This post has been in preparation since late 2014. Case and tense is all over the place and my brayne is too addled to straighten it out. I’ve added dates to each section, so you can get a feel for the creative process. Now read on…

My friend Helmut is a musketeer, he wears a black floppy hat and carries a musket that according to legend, weighs 30 pounds. He owns a Spanish cup-hilt rapier that he won from a Spanish soldier in a game of La puta madre during the 30-Years War. Unfortunately, the scabbard and baldric* also date from the 30-Years War and are starting to show it. In this post I’ll demonstrate the process for making and decorating a rapier scabbard, I’ll loosely base the decoration on the Mary Rose one (if anyone challenges me, I’ll hide behind Margaret Rule’s observation that if the Mary Rose hadn’t been so securely dated, all the artefacts would have been dated 100-years later). There’s a joint on the still shawm that wasn’t even invented until the clever French people did it in the mid eighteenth century.

Mary Rose rapier scabbard (my photo). I’m using the impressions to tell me what tools to use in my design. I’m taking the frame and mouth decoration more or less directly, everything else is freestyle using the same tools that I would have used if I was creating this scabbard.

It should be noted that I hold Helmut personally responsible for my dreadful obsession with the work of Mr Mindum, which I sometimes inflict on you poor people. This will become relevant later.

* A rapier is a gentleman’s blade and normally worn from from a highly decorated waist-belt rather than a baldric. For the purpose of the exercise we’re assuming Helmut lost the round the belt was played for and had to get a baldric made by a local leatherworker that didn’t know the difference.

Step 1: Procrastinate (September 2015-March 2015)

I’ve had this since September, it’s now March and I haven’t started on the leather. To be fair, I’ve cleaned the sword and removed the burrs and the worst of the chips from the blade, repaired the grip, straightened the cross and reblued the hilt.

Step 2: Make the patterns (January 2015)

I like to make a copy of the sword blade in hardwood so I can wrap it in wet leather without worrying about rusting anything.  It gives a firm surface for tooling, draws some moisture out of the leather and gives nice, crisp edges. Functionally, it’s similar to a last for shoe making. It can be made a little larger than the sword, so you don’t get problems with the finished scabbard being too tight. Don’t forget to add extra timber to allow for any ears on the hilt that might need to be covered by the scabbard. You’ll also need extra length so the chape can be riveted on without leaving the sword sticking an inch or so embarrassingly out of the scabbard.

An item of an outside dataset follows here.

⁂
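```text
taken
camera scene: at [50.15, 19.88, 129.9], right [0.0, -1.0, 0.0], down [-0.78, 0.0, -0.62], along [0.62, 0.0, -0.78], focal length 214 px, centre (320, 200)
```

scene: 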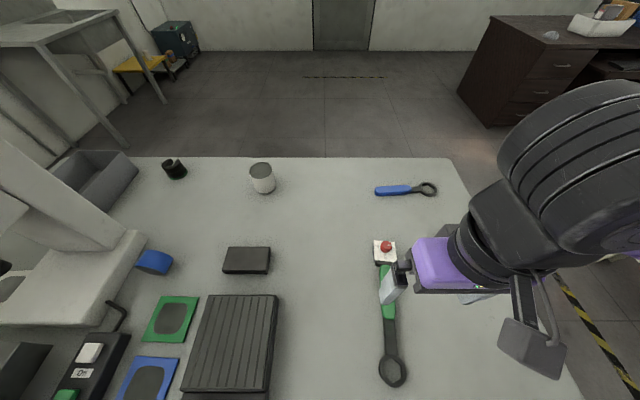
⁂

I know others are happy with just wrapping the blade in plastic, and/or gaff tape. Do whatever works for you.

Step 3: Procrastinate more (January – July 2015)

Yeah, I made the patterns back in January, just needed to fix the shape of the point a bit. Two months later…

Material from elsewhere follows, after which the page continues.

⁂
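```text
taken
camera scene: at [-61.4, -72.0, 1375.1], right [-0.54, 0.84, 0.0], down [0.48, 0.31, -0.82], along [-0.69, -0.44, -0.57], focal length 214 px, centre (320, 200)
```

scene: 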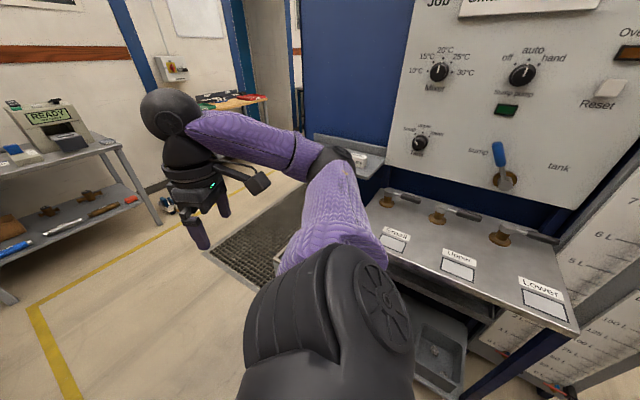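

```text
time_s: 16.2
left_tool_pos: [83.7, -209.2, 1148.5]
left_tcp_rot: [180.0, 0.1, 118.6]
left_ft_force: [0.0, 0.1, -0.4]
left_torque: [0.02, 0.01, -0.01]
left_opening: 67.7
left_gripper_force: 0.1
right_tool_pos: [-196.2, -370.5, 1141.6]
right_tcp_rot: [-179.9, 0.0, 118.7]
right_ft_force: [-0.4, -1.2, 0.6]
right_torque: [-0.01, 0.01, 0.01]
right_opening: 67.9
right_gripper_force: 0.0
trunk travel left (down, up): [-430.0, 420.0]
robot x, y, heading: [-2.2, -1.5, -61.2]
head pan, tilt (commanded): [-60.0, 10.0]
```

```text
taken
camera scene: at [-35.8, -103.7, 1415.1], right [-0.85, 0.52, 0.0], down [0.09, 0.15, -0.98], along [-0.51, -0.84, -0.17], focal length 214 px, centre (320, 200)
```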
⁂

Step 4: Oh crap! (July – August 2015)

Realise that arrow order is due in one month, not two…

Twelve arrows later. It’s now April July…

Step 5: Finish the pattern (August 9, 2:10-2:13pm)

It took nearly 3 minutes to finish.

Step 6: Mould (August 9, 2:17pm – August 28)

Cut the leather, wet it and clamp it around the pattern. Once it’s dry, remove the clamps, cut to shape and do the two raised bits around the scabbard mouth. I have a bit of hardwood with a “U”-shaped groove about 6mm wide for this sort of work in leather or brass. Flatten the scabbard out again, wet the leather, put it skin side down on the grooved block and hammer a brazing rod in from the flesh side.

Moulding the leather on the wooden pattern, I'm using a couple of lengths of  primed timber to clamp the seam.

Moulding the leather on the wooden pattern, I’m using a couple of lengths of primed timber to clamp the seam.

Step 7: Stitch (August 29 – September 6 while watching the telly)
Make the awl holes and stitch. I’m using edge/flesh stitches to get a flat seam, other seams may be appropriate according to your period and type.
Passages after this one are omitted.